Pusha T Interviews With Sway & Spits A Verse For MCs Who Act Like They Don’t Know (Video)
Last Thursday (December 17), Pusha T was a guest on Sway In The Morning. There, just hours before King Push: Darkest Before Dawn: The Prelude, the Clipse co-founder got really deep about his 2015 headspace. Before leaving, and after 40 minutes of nuggets, Push’ spit a freestyle that was very much of the We Got It For Cheap, Re-Up Gang-era ilk. Moreover, he did it over a DJ Premier-produced classic for KRS-One.
Getting things started, Pusha is asked about his album title “Darkest Before Dawn” and what may be his own darkest period. In answering, Pusha discusses the setbacks Clipse faced between albums Lord Willin’ and Hell Hath No Fury, which undoubtedly cost the Brothers Thornton at a critical time in their ages and careers. Moving to a more general place, Push alludes to the split between he and No Malice (f/k/a No Malice). While acknowledging the end of Clipse as amicable, he describes the emptiness without his older brother. That aspect of the discussion leads Terrence to open up about Gene wailing on him as a big brother during their childhood. Like many, Sway says that he can relate.
Next up, Pusha T discusses his success with Play Cloths. Soon turning eight years old, Push explains how that brand emerged at a time when labels halted the Clipse. Moreover, he was able to appropriate his fashion sensibilities more than any formal training into building a brand that has weathered the ephemeral cycle in street-wear.
The hosts then ask Pusha T about his presidential position at G.O.O.D. Music, announced last month. While Push’ says he has yet to sign his first artist, the New York native and Virginia resident breaks down what he’s looking for. “I’m always looking for self-contained, lyric-driven [artist]. That’s gonna appeal to me anyway.” Pusha added that he is a digital “stalker” who regularly studies the next waves in music. He attributes this to his nearly 20 years of staying power, despite periods of hardship. “I love a lot of what’s going on in music. I really do. I’m really outside. I feel like everybody who was great to me—who I loved growin’ up, and then I think about their window, man, their windows was so small to be that great. I feel like it’s because they stopped looking, and being in the mix—not that you’ve gotta conform, but you definitely always need to know what’s going on. You can’t shun it; you can’t shun what’s newcoming. You can’t do that. I feel like that’s why I’m able to still do it—tweak my style a little, do unorthodox beats and not care. That sorta builds out my own lane for me.”

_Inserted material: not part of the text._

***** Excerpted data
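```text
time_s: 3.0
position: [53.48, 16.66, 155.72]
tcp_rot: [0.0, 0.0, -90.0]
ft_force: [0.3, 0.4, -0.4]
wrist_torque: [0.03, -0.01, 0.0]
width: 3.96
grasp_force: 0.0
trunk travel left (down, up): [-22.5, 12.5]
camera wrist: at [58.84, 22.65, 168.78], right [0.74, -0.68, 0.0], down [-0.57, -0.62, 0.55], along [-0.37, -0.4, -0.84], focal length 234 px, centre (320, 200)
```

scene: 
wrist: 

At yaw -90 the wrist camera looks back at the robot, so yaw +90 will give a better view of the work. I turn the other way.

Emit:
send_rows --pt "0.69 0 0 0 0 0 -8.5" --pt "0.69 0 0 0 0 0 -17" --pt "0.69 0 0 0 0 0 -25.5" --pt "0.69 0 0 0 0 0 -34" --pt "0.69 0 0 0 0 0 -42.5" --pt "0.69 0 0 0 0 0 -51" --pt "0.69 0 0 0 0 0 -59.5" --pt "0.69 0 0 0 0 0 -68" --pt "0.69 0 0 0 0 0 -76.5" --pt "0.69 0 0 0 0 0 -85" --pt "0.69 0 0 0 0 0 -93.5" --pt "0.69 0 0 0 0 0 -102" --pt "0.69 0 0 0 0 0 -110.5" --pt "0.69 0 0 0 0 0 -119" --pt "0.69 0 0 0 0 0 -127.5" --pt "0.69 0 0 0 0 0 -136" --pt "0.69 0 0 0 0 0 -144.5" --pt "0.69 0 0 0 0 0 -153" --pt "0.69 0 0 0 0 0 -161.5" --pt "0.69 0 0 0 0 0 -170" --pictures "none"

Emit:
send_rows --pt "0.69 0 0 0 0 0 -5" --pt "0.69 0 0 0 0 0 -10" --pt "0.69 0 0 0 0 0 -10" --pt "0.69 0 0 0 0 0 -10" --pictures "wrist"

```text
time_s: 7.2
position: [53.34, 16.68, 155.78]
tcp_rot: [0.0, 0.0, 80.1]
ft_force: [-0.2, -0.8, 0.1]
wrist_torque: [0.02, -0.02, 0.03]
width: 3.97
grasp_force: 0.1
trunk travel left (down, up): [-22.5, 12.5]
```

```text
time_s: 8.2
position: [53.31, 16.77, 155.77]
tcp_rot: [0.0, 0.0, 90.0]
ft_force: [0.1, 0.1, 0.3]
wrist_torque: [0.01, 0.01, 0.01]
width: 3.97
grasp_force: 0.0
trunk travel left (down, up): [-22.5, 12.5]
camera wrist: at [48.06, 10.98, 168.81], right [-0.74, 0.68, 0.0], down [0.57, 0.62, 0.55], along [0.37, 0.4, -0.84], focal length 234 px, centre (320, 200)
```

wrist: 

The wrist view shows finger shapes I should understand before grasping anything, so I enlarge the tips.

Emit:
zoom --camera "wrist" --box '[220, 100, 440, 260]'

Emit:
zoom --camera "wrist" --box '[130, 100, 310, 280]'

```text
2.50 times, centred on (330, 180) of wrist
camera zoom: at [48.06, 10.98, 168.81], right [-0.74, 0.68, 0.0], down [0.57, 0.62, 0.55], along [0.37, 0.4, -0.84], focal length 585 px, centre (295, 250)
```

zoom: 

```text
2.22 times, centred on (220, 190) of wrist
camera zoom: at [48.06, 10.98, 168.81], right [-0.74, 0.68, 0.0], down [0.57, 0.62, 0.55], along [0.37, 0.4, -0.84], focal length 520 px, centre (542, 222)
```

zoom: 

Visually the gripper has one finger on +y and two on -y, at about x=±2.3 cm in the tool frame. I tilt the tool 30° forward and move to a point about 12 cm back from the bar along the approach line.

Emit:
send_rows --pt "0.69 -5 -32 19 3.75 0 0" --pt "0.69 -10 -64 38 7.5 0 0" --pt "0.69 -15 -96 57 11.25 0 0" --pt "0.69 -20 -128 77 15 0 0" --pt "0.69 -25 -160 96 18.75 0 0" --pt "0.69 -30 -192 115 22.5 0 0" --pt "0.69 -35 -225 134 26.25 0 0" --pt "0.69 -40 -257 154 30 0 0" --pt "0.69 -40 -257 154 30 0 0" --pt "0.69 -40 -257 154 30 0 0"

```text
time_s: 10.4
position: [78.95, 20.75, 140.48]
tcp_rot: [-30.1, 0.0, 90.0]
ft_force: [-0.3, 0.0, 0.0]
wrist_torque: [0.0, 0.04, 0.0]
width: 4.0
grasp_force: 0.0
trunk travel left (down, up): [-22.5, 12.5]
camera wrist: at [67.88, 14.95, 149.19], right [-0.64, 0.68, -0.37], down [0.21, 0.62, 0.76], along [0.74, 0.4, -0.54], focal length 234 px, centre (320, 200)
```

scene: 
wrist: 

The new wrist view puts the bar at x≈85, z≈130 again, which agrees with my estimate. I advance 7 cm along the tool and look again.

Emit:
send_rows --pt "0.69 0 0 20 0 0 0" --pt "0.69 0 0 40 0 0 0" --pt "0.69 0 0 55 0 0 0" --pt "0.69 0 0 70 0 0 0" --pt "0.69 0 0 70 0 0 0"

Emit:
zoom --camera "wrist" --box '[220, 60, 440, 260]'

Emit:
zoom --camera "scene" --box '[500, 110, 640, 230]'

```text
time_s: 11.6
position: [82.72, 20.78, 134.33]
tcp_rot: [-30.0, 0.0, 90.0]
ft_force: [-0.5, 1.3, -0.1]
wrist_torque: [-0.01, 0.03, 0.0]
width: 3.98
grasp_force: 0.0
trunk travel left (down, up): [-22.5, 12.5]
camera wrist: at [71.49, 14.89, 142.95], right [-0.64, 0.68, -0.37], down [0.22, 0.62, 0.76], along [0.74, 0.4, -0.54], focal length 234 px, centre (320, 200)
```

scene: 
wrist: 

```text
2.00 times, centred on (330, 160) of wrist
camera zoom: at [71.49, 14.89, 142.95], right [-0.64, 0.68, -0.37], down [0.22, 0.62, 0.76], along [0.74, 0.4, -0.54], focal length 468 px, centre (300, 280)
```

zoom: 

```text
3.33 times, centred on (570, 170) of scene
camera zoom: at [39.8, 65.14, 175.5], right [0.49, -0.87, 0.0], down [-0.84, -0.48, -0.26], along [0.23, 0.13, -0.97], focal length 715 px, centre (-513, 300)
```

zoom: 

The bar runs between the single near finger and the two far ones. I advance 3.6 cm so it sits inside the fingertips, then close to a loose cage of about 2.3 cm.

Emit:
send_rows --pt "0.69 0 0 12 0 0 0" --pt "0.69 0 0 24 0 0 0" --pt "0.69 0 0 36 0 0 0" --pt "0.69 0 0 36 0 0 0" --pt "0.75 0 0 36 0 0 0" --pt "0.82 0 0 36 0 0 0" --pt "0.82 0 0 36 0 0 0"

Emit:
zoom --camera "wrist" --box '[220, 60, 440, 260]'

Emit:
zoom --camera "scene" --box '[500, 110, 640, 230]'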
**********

The Sway In The Morning segment moves to “Lyrical Breakdown.” Pusha T walks through some of the bars from the new album. Along the way, he elaborates on just how much Puff Daddy pushed him during their first go-round. “Don’t nobody push you like him […] He’s the hardest person I ever worked with.” Pusha T admitted that the Bad Boy Worldwide CEO “frustrated” him along the way. He says that Puff’ particularly bemoans predictable rhyming couplets. The veteran producer/MC reportedly demands his collaborators’ next lines can never be guessed—something Pusha says likely prompted The Notorious B.I.G.’s verses to cover so much ground in substance.
Pusha is asked extensively about his “M.F.T.R.” lyrics. In the broad sense, Pusha T decries the lavish lifestyles and Forbes lists, when financial hardship of rappers remain in the news. Later, the G.O.O.D. exec is pressed about his thoughts regarding collaborator-turned-foe Lil Wayne. Wayne’s own business disputes with Cash Money Records have been illuminating as the self-proclaimed “Best Rapper Alive” is facing legal woes from parties he allegedly owes. “He’s done much too much for [Cash Money Records]. And I’m saying this,” says Push’, acknowledging that it may be politically biased for him to side with Wayne. “It’s disgusting for that to even be an issue.”
Pusha discusses some of his own finances, and how he was able to hand a budget-friendly music video director an eventual $100,000 Tidal check for a script in development. That resulted in a mini-film companion to the new album. T tells the story of handing the director and his staff a six-figure check, and lots of creative control, and being pleased with the results.
Lastly, Pusha T describes yet another album cut in the Jill Scott-assisted “Sunshine.” Push’ says it is among his most issue-driven records of all-time, and recently Ms. Jill was disappointed she missed an opportunity to perform it on cable television alongside the MC.
Going out in style, near the 38:00 mark, Pusha T demands some “Hip Hop” beats from DJ Wonder, and slides right into the pocket of Preemo’s “MC’s Act Like They Don’t Know” instrumental. Pusha T conducts the freestyle with his key style. For lovers of that “Numbers On The Boards” grit.